--- Stored data ---

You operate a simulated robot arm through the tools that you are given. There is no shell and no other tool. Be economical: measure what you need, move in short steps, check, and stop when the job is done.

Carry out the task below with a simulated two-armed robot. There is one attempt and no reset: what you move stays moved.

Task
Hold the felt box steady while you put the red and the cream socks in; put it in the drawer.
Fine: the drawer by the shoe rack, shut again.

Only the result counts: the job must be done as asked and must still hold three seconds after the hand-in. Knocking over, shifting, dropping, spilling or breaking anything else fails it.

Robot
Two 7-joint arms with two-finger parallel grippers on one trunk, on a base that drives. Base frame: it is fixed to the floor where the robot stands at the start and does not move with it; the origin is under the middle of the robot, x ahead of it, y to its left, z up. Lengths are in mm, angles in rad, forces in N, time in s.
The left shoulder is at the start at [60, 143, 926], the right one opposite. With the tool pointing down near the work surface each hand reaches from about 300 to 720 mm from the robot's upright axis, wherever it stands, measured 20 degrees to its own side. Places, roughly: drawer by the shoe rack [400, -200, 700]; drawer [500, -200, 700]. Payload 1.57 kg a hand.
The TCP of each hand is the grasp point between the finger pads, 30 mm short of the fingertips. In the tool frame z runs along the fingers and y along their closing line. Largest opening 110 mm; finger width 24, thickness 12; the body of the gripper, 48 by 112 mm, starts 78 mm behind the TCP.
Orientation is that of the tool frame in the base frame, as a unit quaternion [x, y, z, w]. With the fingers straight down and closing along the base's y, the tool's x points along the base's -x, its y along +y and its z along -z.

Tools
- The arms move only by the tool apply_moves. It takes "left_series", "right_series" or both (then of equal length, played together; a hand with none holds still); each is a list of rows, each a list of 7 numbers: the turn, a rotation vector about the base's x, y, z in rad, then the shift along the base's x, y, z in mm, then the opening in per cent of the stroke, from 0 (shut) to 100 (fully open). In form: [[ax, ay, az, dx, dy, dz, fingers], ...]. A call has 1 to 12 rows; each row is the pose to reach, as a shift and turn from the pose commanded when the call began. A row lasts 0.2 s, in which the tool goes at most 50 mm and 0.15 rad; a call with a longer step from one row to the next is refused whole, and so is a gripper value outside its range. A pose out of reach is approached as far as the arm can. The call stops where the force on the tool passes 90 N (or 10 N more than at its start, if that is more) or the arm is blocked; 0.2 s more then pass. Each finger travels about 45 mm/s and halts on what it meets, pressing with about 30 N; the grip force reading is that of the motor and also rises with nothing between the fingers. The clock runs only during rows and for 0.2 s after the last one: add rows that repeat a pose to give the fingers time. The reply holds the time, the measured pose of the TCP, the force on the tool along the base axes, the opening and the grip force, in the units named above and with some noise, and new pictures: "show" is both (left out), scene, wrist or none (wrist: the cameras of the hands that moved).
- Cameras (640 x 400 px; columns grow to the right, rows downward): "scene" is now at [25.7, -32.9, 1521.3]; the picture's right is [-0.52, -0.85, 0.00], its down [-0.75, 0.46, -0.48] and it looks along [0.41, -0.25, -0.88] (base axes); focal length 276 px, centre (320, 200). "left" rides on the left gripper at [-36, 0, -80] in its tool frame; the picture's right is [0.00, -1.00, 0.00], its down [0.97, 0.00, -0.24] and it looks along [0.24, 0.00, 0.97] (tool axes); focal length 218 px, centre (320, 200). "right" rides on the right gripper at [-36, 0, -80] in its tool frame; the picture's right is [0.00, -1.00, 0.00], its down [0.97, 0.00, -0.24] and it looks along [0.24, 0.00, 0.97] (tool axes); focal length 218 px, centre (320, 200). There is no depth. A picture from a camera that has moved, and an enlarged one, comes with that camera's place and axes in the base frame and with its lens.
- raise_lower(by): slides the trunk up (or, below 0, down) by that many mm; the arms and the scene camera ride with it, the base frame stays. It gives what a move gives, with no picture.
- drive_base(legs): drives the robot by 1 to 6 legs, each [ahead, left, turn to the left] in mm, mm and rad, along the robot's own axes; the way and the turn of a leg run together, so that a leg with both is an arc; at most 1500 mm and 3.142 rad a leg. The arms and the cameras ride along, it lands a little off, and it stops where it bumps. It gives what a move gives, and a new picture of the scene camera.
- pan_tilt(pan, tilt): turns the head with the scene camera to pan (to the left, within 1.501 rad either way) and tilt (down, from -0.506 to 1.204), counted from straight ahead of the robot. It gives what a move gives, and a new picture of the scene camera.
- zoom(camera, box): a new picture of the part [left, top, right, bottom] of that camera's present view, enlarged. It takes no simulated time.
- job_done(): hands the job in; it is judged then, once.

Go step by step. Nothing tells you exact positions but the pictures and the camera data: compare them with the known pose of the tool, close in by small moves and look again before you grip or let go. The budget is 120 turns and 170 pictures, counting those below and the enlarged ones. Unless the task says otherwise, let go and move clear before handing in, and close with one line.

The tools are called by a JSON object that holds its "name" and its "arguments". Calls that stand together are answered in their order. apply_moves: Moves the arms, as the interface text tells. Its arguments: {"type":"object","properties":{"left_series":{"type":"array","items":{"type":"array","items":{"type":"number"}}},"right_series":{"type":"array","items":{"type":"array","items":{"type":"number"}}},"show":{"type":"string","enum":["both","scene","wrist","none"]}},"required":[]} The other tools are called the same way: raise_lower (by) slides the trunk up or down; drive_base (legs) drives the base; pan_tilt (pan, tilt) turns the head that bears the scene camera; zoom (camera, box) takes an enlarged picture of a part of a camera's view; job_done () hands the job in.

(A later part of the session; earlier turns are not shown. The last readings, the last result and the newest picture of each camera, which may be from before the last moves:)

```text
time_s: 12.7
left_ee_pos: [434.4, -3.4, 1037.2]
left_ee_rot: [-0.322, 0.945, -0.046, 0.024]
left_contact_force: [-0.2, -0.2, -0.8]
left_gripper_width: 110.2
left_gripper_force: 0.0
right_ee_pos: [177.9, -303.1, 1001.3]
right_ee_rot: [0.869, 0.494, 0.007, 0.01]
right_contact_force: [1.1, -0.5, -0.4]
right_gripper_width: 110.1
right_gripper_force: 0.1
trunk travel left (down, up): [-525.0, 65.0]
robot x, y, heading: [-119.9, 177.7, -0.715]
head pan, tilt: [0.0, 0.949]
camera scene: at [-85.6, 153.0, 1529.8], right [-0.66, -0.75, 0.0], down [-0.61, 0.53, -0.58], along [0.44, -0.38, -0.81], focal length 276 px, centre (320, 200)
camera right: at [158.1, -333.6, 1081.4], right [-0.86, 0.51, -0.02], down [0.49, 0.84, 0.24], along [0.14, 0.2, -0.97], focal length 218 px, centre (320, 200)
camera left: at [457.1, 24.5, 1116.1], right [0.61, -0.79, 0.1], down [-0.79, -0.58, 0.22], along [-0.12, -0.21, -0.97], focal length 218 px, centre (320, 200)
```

---

What this exercise asks:
**1.** Make a faithful copy of the text to read.
**2.** In the listing above, find the line containing "Hold the felt" and the line containing "The TCP of each", then quote both, plus every line between them, exactly as written.

--- Text to read ---

While the use of the tourist option represents the intention of the old Retail Business Holidays Act to allow for the development of tourist areas, it does not represent the spirit of the law. While I am sure members believe that the tourist exemptions in their constituencies are entirely proper and necessary for the promotion of tourism in their areas, we can all point to some unreasonable abuses.

A store selling handmade furniture in Scarborough, for example, was granted a tourist exemption while just down the street a store selling manufactured furniture is required to close. In Toronto, Chinatown, Harbourfront and Markham Street have been deemed crucial to Toronto’s tourist industries, yet one of Toronto’s biggest attractions is the Eaton Centre and it remains closed on Sundays.

The problem with the tourist exemption is that no one has been able to devise a workable definition of tourism which eliminates some of the abuses of the present system without hurting communities which generally rely on this economic activity.

“What is a tourist?” some would ask, and we have had difficulty defining that. A tourist is not a person who wears shorts and Hawaiian shirts and carries a camera around his neck. It is you and I, other Ontarians and Canadians. In fact, 80 per cent of the $22-billion tourist industry in Canada in 1986 came from Canadians travelling within our own borders. That, in fact, is a tourist.

---

Task-by-task answers:
**1.**
While the use of the tourist option represents the intention of the old Retail Business Holidays Act to allow for the development of tourist areas, it does not represent the spirit of the law. While I am sure members believe that the tourist exemptions in their constituencies are entirely proper and necessary for the promotion of tourism in their areas, we can all point to some unreasonable abuses.

A store selling handmade furniture in Scarborough, for example, was granted a tourist exemption while just down the street a store selling manufactured furniture is required to close. In Toronto, Chinatown, Harbourfront and Markham Street have been deemed crucial to Toronto’s tourist industries, yet one of Toronto’s biggest attractions is the Eaton Centre and it remains closed on Sundays.

The problem with the tourist exemption is that no one has been able to devise a workable definition of tourism which eliminates some of the abuses of the present system without hurting communities which generally rely on this economic activity.

“What is a tourist?” some would ask, and we have had difficulty defining that. A tourist is not a person who wears shorts and Hawaiian shirts and carries a camera around his neck. It is you and I, other Ontarians and Canadians. In fact, 80 per cent of the $22-billion tourist industry in Canada in 1986 came from Canadians travelling within our own borders. That, in fact, is a tourist.

**2.**
Hold the felt box steady while you put the red and the cream socks in; put it in the drawer.
Fine: the drawer by the shoe rack, shut again.

Only the result counts: the job must be done as asked and must still hold three seconds after the hand-in. Knocking over, shifting, dropping, spilling or breaking anything else fails it.

Robot
Two 7-joint arms with two-finger parallel grippers on one trunk, on a base that drives. Base frame: it is fixed to the floor where the robot stands at the start and does not move with it; the origin is under the middle of the robot, x ahead of it, y to its left, z up. Lengths are in mm, angles in rad, forces in N, time in s.
The left shoulder is at the start at [60, 143, 926], the right one opposite. With the tool pointing down near the work surface each hand reaches from about 300 to 720 mm from the robot's upright axis, wherever it stands, measured 20 degrees to its own side. Places, roughly: drawer by the shoe rack [400, -200, 700]; drawer [500, -200, 700]. Payload 1.57 kg a hand.
The TCP of each hand is the grasp point between the finger pads, 30 mm short of the fingertips. In the tool frame z runs along the fingers and y along their closing line. Largest opening 110 mm; finger width 24, thickness 12; the body of the gripper, 48 by 112 mm, starts 78 mm behind the TCP.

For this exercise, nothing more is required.